◆ **WHAT THIS TASK INVOLVES**
Return the lines where the word "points" occurs.
## Start DATA LINES
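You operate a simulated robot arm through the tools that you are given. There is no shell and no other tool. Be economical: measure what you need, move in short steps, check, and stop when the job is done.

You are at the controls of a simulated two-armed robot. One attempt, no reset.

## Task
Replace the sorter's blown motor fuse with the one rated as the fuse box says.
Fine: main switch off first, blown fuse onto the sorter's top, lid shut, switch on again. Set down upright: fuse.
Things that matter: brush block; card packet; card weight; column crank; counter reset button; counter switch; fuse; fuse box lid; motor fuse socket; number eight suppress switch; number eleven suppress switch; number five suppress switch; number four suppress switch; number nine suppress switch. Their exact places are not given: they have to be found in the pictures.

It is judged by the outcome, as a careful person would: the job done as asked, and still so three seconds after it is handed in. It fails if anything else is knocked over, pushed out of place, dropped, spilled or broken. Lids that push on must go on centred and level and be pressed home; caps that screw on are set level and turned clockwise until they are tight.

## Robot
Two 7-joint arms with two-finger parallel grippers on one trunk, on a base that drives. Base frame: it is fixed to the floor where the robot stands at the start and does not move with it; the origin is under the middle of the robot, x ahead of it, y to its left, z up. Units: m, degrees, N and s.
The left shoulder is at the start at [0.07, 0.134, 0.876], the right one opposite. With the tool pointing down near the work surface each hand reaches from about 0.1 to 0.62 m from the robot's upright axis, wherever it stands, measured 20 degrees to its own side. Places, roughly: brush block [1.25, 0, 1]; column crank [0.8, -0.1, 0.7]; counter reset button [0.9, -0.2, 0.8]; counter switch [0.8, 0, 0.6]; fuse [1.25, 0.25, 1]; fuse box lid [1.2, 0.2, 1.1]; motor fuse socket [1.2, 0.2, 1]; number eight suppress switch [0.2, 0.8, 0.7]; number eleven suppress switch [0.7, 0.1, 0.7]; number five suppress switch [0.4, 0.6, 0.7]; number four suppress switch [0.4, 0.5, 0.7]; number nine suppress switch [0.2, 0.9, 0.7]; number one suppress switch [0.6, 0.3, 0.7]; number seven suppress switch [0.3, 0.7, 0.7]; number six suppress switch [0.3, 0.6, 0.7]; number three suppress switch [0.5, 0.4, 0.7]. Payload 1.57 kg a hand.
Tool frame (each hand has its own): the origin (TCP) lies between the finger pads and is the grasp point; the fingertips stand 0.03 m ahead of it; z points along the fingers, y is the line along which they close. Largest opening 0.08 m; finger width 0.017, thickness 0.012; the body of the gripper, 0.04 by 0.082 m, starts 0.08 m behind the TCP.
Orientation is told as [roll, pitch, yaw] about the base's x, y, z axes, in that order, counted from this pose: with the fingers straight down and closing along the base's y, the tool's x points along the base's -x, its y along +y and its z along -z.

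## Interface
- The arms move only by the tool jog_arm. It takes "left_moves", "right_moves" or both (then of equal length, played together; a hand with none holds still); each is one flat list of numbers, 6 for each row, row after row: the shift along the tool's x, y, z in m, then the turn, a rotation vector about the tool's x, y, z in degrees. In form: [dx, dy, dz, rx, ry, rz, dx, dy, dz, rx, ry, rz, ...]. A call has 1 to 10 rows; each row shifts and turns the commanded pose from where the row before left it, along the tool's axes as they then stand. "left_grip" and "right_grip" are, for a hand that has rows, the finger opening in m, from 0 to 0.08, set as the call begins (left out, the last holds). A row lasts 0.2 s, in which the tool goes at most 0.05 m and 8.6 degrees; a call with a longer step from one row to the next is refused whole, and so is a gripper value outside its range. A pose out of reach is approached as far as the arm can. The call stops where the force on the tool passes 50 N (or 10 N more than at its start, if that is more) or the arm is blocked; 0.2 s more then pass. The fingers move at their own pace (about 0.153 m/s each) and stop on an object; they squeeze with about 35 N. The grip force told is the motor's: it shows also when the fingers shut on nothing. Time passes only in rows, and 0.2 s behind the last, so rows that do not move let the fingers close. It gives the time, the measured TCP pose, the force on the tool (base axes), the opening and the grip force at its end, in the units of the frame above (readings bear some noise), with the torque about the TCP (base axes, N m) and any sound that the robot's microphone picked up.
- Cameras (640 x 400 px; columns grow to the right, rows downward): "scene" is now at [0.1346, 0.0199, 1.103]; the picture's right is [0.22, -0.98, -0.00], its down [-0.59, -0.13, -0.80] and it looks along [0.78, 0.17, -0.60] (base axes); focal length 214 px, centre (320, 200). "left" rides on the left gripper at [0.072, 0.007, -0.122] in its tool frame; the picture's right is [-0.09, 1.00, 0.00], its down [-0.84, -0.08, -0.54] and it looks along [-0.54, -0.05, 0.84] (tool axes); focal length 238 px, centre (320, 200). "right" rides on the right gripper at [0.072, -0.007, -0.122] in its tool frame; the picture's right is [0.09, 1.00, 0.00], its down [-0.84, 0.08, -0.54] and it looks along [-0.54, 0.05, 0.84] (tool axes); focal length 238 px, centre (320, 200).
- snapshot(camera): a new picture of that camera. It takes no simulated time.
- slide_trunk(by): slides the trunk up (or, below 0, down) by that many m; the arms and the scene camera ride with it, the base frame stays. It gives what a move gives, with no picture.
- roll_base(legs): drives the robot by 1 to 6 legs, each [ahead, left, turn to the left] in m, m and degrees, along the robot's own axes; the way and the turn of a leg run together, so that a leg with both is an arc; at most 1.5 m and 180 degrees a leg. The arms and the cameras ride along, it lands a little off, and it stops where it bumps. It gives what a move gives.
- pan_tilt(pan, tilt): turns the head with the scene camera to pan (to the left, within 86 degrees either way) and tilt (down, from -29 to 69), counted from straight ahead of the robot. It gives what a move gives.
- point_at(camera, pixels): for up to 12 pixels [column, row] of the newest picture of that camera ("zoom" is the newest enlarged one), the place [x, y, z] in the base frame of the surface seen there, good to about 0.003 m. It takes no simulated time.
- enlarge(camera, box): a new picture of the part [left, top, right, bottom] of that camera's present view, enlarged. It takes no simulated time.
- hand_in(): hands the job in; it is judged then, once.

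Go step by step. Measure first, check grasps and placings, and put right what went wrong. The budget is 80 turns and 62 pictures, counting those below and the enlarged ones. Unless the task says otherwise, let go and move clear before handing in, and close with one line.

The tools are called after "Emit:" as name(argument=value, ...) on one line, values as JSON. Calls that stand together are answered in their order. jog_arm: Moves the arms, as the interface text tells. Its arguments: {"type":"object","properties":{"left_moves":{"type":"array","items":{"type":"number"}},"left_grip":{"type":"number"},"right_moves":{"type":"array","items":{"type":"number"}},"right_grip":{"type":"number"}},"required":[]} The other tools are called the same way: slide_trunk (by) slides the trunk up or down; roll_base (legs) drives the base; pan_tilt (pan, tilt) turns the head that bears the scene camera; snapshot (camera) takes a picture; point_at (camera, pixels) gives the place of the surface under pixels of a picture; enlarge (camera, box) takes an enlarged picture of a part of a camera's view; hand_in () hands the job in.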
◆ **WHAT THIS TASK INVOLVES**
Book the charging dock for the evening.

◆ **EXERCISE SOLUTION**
## End DATA LINES
◆ **EXERCISE SOLUTION**
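Tool frame (each hand has its own): the origin (TCP) lies between the finger pads and is the grasp point; the fingertips stand 0.03 m ahead of it; z points along the fingers, y is the line along which they close. Largest opening 0.08 m; finger width 0.017, thickness 0.012; the body of the gripper, 0.04 by 0.082 m, starts 0.08 m behind the TCP.
Orientation is told as [roll, pitch, yaw] about the base's x, y, z axes, in that order, counted from this pose: with the fingers straight down and closing along the base's y, the tool's x points along the base's -x, its y along +y and its z along -z.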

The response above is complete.